=== Given passage ===
┌──
Dr. Caldicott set up the Symposium after reading an article in the Atlantic Monthly that itself was based on a short article in the 19 April 2014 Huffington Post, written by Stephen Hawking (Director of Research at the Centre for Theoretical Physics at Cambridge), Stuart Russell (Berkeley computer science professor), Max Tegmark, and Frank Wilczek (both physics professors at M.I.T.) titled, “Transcending Complacency on Superintelligent Machines.” I learned of this background from Maria Gilardin’s first installment of an eight-part mini-series on the Symposium produced in her exemplary Time of Useful Consciousness Radio program. The following is an excerpt of what the four authors wrote:

Artificial intelligence (AI) research is now progressing rapidly. Recent landmarks ... as self-driving cars, a computer winning at Jeopardy!, and the digital personal assistants Siri, Google Now and Cortana are merely symptoms of an IT arms race fueled by unprecedented investments ...

The potential benefits are huge; everything that civilization has to offer is a product of human intelligence; we cannot predict what we might achieve when this intelligence is magnified by the tools AI may provide ... Success in creating AI would be the biggest event in human history.
└──
=== Dataset section ===
┌──
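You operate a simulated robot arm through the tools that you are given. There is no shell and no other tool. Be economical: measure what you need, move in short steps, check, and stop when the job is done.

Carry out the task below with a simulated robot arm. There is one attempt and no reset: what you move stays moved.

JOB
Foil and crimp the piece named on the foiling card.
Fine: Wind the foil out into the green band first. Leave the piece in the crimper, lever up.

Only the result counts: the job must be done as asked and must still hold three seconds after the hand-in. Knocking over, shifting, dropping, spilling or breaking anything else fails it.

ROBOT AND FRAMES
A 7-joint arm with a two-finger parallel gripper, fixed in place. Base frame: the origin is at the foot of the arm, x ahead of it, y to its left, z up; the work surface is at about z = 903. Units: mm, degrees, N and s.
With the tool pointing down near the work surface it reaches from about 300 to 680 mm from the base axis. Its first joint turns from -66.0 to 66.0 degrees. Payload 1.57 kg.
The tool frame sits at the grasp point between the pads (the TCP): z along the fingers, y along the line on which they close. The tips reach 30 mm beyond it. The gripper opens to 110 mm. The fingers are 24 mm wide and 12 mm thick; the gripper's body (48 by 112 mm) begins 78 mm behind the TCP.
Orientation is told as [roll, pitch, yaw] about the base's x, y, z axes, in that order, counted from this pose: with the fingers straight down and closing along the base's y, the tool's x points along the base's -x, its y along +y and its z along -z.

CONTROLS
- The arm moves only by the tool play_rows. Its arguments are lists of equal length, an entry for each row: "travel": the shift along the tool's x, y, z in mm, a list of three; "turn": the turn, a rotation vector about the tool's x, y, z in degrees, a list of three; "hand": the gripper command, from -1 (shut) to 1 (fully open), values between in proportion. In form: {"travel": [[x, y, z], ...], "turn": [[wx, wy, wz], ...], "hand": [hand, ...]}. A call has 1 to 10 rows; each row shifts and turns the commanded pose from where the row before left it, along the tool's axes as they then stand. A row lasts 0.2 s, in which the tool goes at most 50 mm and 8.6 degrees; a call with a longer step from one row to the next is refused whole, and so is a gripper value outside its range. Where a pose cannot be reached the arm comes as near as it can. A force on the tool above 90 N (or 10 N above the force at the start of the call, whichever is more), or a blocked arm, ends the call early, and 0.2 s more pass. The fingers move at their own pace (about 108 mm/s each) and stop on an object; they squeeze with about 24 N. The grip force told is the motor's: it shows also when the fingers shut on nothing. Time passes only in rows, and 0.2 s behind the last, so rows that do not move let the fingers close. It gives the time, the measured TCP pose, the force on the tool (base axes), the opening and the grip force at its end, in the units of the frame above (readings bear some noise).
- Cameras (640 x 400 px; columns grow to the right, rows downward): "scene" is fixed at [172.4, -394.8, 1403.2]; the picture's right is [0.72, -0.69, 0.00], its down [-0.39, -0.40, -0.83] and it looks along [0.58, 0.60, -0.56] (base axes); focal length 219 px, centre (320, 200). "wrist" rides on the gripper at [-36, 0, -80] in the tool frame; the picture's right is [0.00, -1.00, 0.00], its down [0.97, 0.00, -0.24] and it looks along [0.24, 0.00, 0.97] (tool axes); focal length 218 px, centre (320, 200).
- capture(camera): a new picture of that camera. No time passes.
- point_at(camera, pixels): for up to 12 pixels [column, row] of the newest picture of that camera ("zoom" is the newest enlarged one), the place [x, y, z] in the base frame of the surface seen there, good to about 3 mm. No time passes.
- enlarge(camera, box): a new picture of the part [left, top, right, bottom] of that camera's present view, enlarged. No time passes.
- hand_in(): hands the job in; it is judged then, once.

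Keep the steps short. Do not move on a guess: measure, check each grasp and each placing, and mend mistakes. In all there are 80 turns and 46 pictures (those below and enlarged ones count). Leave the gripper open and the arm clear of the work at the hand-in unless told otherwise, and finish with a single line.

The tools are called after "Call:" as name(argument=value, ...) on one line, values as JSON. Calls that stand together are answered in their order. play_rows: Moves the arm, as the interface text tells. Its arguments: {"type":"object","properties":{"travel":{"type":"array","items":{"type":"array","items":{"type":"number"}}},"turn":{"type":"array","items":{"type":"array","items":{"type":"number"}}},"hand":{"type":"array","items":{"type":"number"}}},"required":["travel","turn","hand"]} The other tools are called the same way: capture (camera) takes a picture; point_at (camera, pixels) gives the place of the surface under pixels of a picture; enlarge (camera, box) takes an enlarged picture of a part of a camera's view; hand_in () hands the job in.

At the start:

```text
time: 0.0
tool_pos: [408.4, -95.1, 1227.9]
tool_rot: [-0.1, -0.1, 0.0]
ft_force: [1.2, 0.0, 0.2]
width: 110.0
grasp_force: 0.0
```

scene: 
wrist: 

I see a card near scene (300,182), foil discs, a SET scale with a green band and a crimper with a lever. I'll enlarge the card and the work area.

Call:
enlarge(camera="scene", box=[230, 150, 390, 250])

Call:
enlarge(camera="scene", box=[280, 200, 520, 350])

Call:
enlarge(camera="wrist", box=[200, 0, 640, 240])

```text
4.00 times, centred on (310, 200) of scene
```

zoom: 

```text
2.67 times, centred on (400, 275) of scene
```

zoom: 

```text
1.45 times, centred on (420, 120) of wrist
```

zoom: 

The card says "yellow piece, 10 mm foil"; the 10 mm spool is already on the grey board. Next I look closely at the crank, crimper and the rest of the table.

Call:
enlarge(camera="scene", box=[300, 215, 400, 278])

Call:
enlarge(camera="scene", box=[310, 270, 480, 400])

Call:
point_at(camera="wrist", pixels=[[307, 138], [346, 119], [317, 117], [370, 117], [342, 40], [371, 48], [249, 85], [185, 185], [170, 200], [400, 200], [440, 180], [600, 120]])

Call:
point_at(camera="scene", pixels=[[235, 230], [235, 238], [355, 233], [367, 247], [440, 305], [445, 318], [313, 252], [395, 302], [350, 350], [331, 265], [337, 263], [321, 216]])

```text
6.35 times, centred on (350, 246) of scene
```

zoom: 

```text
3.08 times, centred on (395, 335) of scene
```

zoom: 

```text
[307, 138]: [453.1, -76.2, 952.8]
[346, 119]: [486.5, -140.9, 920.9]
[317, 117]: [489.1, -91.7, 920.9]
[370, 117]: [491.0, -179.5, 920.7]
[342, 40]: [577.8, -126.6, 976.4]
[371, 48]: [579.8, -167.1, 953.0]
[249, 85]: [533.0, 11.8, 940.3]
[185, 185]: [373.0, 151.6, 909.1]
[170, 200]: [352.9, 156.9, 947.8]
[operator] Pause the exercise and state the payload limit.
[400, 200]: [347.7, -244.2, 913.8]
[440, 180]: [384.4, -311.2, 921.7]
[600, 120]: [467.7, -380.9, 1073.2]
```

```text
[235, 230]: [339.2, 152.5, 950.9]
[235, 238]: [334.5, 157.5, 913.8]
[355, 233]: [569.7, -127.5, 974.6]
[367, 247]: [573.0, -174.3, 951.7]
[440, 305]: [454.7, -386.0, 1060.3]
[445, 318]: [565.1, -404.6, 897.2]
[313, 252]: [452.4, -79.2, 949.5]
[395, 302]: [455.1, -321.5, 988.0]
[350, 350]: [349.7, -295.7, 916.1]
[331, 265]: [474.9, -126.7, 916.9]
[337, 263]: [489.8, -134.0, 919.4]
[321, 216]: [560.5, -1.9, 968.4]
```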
└──
=== Problem 1 ===
Make a faithful copy of the given passage.
=== Problem 2 ===
Output, from the data above, the lines from the line with "Only the result" to the line with "A 7-joint arm" exactly as they stand, both ends included and nothing else.

=== Result 1 ===
Dr. Caldicott set up the Symposium after reading an article in the Atlantic Monthly that itself was based on a short article in the 19 April 2014 Huffington Post, written by Stephen Hawking (Director of Research at the Centre for Theoretical Physics at Cambridge), Stuart Russell (Berkeley computer science professor), Max Tegmark, and Frank Wilczek (both physics professors at M.I.T.) titled, “Transcending Complacency on Superintelligent Machines.” I learned of this background from Maria Gilardin’s first installment of an eight-part mini-series on the Symposium produced in her exemplary Time of Useful Consciousness Radio program. The following is an excerpt of what the four authors wrote:

Artificial intelligence (AI) research is now progressing rapidly. Recent landmarks ... as self-driving cars, a computer winning at Jeopardy!, and the digital personal assistants Siri, Google Now and Cortana are merely symptoms of an IT arms race fueled by unprecedented investments ...

The potential benefits are huge; everything that civilization has to offer is a product of human intelligence; we cannot predict what we might achieve when this intelligence is magnified by the tools AI may provide ... Success in creating AI would be the biggest event in human history.

=== Result 2 ===
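Only the result counts: the job must be done as asked and must still hold three seconds after the hand-in. Knocking over, shifting, dropping, spilling or breaking anything else fails it.

ROBOT AND FRAMES
A 7-joint arm with a two-finger parallel gripper, fixed in place. Base frame: the origin is at the foot of the arm, x ahead of it, y to its left, z up; the work surface is at about z = 903. Units: mm, degrees, N and s.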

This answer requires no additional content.